The first Soviet attack was directed at the watchtowers of the Border Protection Corps, among other places, the watchtowers at Czuryłowo (brasławski region, Polesie province), Szapowały and Polikszty (mołodecki region, Vilnus province) were attacked at around 4.40 am. The Soviets used more than 600 thousand soldiers from military units; moreover, they used 4 700 tanks and 3 300 combat planes. For the needs of the war activities, the War Councils of Special Military Divisions: the Belarusian and Kiev ones, were reformed into the commands of Fronts and given the responsibility to execute the plan of aggression. On the Polish eastern side there were small troops of the Border Protection Corps, Brigades of Reserve Cavalry Wołkowysk and Independent Operational Group “Polesie”, as well as the broken troops of the Polish army retreating after fighting the Germans.   




The entering of the Soviet troops to Poland was a shock for the government at the time. Gen. Edward Rydz-Śmigły, serving as the Supreme Commander, gave the general order not to engage at all with the Red Army, with the exception of being fired upon or if the Soviets attempted to disarm the Polish troops, and to retreat towards Romania and Hungary. Despite the enemy’s advantage and the surprise factor, Polish soldiers and citizens showed brave resistance. In many towns, small battles with the Soviets took place, i.e. at Kowlo, Sarny, Baranowicze, Tarnopol. The rank of national symbols gained the defence of Vilnus (September 18-19), Grodno (September 20-21) and even Kodziowce (on the night from September 21st to September 22nd) fought between the regiment of uhlans and the Soviet armoured division, or a two-day battle near Szack (September 28-29) fought between the Border Protection Corps under the command of gen. Wilhelm Orlik-Rückemann.




The numbers of the Red Army were an overwhelming advantage, so the Soviets moved quickly into Poland taking more and more towns and cities. Already on September 19th 1939, the commander of the Belarusian Front Mikhail Kovalov informed the Polish population through leaflets in Polish and Belarusian that the People’s-Farmers’ Red Army of Temporary Management was being created at the entire taken territory. They consisted of representatives of the Red Army and local population and were to function until the formation of proper authorities. The Soviet troops reached Białystok on September 22nd 1939. The 6th Division of the 6th Cavalry Corps entered the city. The Soviets took power from the German army stationed in the city for two days and made the Braniccy palace their headquarters. The city was decorated with red banners, portraits of Lenin and Stalin. In the next days, under the Soviet occupation came: Osowiec, Rajgród, Sokoły, Grajewo (September 25th), and on the next day units of the Red Army entered Wysokie Mazowieckie, while on September 27th to Czyżew and Zambrowo. Łomża in turn was taken on September 29th 1939.

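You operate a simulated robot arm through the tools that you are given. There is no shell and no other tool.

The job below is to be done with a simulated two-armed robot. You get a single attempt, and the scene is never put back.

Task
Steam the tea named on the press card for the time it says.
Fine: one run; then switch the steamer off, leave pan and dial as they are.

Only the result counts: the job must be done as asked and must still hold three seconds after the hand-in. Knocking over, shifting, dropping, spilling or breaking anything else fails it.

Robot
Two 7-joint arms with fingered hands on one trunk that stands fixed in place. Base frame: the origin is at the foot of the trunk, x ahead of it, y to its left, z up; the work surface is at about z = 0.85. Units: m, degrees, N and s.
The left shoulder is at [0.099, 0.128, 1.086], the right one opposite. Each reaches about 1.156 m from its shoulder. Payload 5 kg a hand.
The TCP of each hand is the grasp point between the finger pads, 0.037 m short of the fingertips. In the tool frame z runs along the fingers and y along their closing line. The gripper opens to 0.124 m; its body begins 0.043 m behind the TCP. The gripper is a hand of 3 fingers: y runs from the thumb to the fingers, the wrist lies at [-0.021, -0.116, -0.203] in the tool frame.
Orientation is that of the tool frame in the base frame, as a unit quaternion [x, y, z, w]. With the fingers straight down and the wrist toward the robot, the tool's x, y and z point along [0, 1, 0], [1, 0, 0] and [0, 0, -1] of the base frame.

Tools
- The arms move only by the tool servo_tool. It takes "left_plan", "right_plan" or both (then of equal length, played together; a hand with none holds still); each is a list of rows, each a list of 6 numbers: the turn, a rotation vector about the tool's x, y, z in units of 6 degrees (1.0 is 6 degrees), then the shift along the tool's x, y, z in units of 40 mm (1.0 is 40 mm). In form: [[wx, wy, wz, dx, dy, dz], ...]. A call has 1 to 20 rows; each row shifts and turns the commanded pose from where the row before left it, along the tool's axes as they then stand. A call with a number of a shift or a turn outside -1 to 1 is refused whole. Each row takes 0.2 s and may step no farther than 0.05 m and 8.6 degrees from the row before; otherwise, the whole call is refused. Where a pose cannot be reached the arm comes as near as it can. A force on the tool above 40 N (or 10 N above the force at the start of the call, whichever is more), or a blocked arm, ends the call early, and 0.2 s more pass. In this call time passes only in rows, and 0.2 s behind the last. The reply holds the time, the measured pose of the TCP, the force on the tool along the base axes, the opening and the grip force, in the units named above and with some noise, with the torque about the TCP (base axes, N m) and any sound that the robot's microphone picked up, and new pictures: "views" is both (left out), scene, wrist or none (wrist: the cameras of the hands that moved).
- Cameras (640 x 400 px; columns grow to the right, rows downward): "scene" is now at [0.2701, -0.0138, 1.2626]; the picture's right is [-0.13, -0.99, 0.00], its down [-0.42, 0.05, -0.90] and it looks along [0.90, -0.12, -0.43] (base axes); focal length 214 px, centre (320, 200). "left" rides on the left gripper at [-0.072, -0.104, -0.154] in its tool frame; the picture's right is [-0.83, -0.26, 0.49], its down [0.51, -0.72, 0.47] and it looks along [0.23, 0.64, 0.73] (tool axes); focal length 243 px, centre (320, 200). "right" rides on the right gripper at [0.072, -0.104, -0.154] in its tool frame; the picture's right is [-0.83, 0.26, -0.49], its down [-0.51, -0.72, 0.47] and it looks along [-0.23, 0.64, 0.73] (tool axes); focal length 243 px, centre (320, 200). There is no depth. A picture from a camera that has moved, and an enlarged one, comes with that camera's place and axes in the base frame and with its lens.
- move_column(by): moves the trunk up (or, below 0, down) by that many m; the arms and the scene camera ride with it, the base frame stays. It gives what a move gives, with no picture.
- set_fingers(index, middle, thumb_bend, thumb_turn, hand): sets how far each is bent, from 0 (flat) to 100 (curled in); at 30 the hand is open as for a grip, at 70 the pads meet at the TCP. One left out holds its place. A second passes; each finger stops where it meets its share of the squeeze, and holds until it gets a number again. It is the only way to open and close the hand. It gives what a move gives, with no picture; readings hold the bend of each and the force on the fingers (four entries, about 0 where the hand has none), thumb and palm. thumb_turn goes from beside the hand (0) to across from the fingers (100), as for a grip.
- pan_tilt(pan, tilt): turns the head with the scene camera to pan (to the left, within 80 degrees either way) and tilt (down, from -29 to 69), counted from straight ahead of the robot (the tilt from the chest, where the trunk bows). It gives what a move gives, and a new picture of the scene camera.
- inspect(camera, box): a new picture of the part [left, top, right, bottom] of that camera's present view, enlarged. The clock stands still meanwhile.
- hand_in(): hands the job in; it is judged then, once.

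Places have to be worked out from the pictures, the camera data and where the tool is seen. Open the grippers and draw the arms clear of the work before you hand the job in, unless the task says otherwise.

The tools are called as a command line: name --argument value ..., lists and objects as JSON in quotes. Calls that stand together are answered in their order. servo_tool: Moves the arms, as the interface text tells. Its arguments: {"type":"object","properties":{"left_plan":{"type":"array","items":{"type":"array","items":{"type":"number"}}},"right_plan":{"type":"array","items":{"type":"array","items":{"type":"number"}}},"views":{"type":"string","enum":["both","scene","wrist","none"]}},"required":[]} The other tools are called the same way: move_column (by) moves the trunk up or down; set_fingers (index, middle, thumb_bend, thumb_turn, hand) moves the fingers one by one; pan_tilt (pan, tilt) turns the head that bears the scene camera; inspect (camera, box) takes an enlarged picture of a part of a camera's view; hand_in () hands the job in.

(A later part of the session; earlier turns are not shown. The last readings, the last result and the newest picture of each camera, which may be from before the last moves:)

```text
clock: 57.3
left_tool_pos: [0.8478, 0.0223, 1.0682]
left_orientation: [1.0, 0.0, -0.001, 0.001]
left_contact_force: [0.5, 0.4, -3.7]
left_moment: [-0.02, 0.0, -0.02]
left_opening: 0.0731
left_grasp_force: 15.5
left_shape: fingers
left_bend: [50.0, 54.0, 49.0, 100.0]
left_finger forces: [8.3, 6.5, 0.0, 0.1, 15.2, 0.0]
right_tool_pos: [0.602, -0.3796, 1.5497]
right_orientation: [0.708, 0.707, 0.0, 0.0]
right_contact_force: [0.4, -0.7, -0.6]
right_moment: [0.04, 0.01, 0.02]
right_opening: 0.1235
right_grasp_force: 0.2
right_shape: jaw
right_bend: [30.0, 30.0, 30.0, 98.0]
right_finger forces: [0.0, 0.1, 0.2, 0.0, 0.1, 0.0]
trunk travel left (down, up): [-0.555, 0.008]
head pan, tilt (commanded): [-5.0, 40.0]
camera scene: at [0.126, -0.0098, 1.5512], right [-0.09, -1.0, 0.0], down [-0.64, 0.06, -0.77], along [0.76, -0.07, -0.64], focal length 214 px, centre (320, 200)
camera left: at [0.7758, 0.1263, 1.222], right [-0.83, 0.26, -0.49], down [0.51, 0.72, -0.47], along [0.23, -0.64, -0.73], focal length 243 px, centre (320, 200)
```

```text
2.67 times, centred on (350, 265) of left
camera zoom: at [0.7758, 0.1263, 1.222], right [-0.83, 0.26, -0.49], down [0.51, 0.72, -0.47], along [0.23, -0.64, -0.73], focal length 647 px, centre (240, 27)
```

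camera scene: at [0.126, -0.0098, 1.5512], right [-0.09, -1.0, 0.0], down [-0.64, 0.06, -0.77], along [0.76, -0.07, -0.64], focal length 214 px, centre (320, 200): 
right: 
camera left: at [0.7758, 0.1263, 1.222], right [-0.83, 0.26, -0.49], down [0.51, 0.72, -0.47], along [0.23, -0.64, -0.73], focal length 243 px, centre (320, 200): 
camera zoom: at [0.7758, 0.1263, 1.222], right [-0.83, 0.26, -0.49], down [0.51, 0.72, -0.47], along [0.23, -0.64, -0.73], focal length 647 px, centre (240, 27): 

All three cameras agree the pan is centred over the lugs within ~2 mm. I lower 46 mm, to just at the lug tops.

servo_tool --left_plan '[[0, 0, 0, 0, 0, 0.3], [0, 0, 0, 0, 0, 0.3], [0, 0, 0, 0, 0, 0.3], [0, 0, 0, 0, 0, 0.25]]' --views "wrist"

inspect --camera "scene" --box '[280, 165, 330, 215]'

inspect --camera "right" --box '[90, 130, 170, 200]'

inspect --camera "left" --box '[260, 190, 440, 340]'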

From the very moment the Soviets crossed the borders, they began committing war crimes on Polish citizens, especially landowners, military settlers and representatives of the administration of the Polish state. Polish soldiers were also repressed. Among others, around 300 defenders of Grodno were shot, just as 150 sailors of the Pińska Flotilla; gen. Józef Olszyna-Wilczyński, the commander of the Regional Grodno Corps no. 3 and his adjutant, artillery captain Mieczysław Strzemeski were executed.




On September 28th 1939, in Moscow, a treaty on borders and friendship was signed between the Third Reich and the Soviet Union.

The eastern territories of Poland were included in the USSR, except for the Vilnus region. On the basis of the treaty signed on October 10th 1939, the USSR gave the city and region of Vilnus to Lithuania. The remaining territories were joined to the Soviet Union and, according to Soviet terminology, were described as Western Belarus or Western Ukraine. Officially, these territories were joined to the Soviet Union between November 1-2 1939 – on the request of the delegates of the People’s Assembly of Western Belarus and People’s Assembly of Western Ukraine – during the fifth, special session of the Supreme Council of the USSR.


Lasting almost two years, the occupation of these territories by the USSR equalled ruthless terror for the Polish citizens. Among the means of repression used by the Soviets were arrests, deportations to gulags, the Katyń Massacre. The total toll of the Soviet occupation is not yet entirely known today. Historians estimate that only in September 1939 soldiers of the Red Army and members of the operational secret services Cheka murdered 2.5 thousand prisoners and several hundred civilians, while during the two years of occupation at least 800 thousand Polish citizens were sent deep into the USSR (this number includes both POWs, people sent to gulags, deportees, those mobilised to the Red Army, people who decided to work at the USSR or were evacuated with the front when war broke out between the two aggressors in June 1941).